There is a difference between the authority to make the “actual determination” and “the manner in which” it is made, she testified, doubling down on a bogus distinction she made in her ruling, one rejected by a liberal-dominated panel of the D.C. Circuit Court of Appeals.

“There could hardly be a more definitive expression of congressional intent to leave the decision about the scope of expedited removal … to the Secretary’s independent judgment,” the appeals court wrote, reversing Jackson’s preposterous ruling.

Instead of admitting error, Jackson told Americans that even where Congress has given an agency “a great deal” of discretion, there is still a “presumption” that the Administrative Procedure Act, or APA, applies.
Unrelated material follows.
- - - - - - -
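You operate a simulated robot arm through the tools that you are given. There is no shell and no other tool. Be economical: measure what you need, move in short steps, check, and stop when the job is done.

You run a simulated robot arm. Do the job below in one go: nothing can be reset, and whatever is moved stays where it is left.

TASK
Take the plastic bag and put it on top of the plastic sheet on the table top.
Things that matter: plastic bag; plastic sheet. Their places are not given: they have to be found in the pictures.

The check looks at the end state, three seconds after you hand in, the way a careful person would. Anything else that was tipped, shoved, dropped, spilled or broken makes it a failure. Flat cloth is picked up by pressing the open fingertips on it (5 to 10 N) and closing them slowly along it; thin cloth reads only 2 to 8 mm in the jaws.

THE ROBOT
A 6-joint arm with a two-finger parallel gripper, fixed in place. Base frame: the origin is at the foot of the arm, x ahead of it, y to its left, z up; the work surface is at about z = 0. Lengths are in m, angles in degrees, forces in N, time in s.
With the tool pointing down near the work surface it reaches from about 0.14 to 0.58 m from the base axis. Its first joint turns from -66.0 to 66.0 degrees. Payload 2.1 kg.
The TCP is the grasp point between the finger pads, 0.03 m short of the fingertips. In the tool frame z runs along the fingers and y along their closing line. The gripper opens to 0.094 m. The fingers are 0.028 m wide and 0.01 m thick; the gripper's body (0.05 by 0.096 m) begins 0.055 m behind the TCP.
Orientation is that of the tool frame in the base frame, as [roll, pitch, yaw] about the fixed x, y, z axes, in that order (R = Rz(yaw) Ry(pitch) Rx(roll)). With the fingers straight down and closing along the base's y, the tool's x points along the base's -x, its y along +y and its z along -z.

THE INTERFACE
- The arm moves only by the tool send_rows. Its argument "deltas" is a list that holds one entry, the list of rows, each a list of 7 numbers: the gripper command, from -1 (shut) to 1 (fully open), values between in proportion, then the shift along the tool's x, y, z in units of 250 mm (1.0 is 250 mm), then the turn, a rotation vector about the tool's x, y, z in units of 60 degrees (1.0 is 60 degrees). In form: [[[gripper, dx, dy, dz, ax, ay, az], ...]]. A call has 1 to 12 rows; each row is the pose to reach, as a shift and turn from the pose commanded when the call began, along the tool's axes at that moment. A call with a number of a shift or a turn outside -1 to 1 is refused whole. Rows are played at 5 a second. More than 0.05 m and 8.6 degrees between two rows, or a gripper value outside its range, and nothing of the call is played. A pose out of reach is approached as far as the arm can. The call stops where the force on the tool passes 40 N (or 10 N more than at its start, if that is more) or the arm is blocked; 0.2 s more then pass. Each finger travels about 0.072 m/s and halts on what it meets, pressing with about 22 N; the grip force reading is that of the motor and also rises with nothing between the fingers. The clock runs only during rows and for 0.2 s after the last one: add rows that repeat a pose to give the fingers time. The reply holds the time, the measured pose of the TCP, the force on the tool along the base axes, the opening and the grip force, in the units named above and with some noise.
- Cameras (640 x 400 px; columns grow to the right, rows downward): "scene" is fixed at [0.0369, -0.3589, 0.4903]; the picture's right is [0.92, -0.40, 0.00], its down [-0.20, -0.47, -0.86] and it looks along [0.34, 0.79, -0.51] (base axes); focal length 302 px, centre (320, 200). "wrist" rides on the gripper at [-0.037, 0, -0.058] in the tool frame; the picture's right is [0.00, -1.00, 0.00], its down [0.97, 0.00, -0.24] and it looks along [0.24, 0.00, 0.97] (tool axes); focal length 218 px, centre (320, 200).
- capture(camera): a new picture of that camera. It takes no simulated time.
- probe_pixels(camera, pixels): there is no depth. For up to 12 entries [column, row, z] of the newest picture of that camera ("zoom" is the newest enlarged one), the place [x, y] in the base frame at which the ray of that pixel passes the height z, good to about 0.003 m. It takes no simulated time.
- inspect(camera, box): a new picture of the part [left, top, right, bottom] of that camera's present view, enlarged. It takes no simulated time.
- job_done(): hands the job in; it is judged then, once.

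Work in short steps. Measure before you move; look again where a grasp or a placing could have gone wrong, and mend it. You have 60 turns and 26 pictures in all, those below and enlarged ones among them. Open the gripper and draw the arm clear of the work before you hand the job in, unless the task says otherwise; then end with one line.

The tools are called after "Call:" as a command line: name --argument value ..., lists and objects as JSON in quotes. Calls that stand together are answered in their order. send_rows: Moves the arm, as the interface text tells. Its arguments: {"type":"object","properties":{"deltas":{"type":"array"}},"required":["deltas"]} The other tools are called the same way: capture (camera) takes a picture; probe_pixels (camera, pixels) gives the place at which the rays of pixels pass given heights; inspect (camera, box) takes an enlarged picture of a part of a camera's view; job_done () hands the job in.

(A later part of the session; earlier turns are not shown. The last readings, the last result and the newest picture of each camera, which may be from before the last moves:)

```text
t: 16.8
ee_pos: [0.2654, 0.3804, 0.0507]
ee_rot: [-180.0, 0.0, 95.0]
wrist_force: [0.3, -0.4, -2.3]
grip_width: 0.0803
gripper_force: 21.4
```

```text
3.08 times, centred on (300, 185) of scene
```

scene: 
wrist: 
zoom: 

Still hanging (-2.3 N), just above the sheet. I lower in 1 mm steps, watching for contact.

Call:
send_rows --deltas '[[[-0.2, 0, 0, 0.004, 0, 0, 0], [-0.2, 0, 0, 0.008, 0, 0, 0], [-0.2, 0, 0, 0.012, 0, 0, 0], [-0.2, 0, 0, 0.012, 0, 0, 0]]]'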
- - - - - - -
(The APA, when applicable, allows courts to review whether the agency acted “arbitrarily and capriciously.”)

But Congress didn’t give the Department of Homeland Security a “great deal” of discretion. It gave it “sole and unreviewable discretion.” Congress even added that such designations “may be modified at any time.”

Jackson told the committee that it “wasn’t clear whether Congress intended to preclude” the manner in which DHS exercised its discretion.

As in her ruling, this ignores clear precedent establishing that it does just that. In Gebhardt v. Nielson, for example, the Ninth Circuit found that such language in a different immigration provision precluded judicial review of a DHS determination.

In Make the Road, Jackson waived away Gebhardt and other cases cited by the government. Gebhardt didn’t apply, said Jackson, “for the very simple reason that [it] involve[d] a challenge to the substantive decision that the agency has made, and not to its decision making process.”

In fact, Gebhardt involved the very same arguments made by the activist groups suing in Make the Road, arguments adopted by Jackson out of whole cloth.

“It does not matter that plaintiff characterizes his claims as challenges to the substantive standards that the Secretary uses,” the court wrote in Gebhardt.

“The Standards by which the Secretary reaches a decision within his or her ‘sole and unreviewable discretion’—and the methods by which the Secretary adopts those standards—are just as unreviewable as the Secretary’s ultimate decision themselves,” it observed.

Which is common sense. “Sole and unreviewable discretion” isn’t sole and unreviewable if parties with large ideological (and monetary) stakes in a government determination can second-guess the decision-making process behind the determination.

As previously explained, Jackson’s Make the Road decision was, at bottom, a political ruling. It belies her promises to the committee this week that as a judge, she is “constrained to interpret the text,” to “stay in her lane,” and to not bring in “personal views and policy preferences.”

More than any other candidate considered by Biden, Jackson is likely to do just that. That’s why pack-the-court radicals demanded that Biden choose her — and why they attacked U.S. District Judge Michelle Childs.

One final matter: Republicans dispirited by Jackson’s nomination can thank former President Donald Trump.

Yes, Trump was the victim of an outrageous campaign to smear him as a Russian agent — one joined in by most of the media, congressional Democrats, and corrupt actors inside the government.

Likewise, the media’s suppression of the Hunter Biden laptop story may well have affected the outcome of the 2020 race.

But while Republicans in GOP-controlled statehouses have a duty to roll back the last-minute changes to voting rules before the 2020 election and to ensure election integrity going forward, Trump has never come close to proving his claim that he won the 2020 election.

In Georgia, where his legal team would dismiss all of its lawsuits without ever providing evidence, his message before that state’s January 2021 Senate runoffs was that Republican votes would be stolen —  suppressing GOP turnout and handing both contests to the Democratic challengers and Senate control to their party.

Trump’s post-election shenanigans have cost the GOP dearly. The inevitable confirmation of Ketanji Brown Jackson is just the latest example.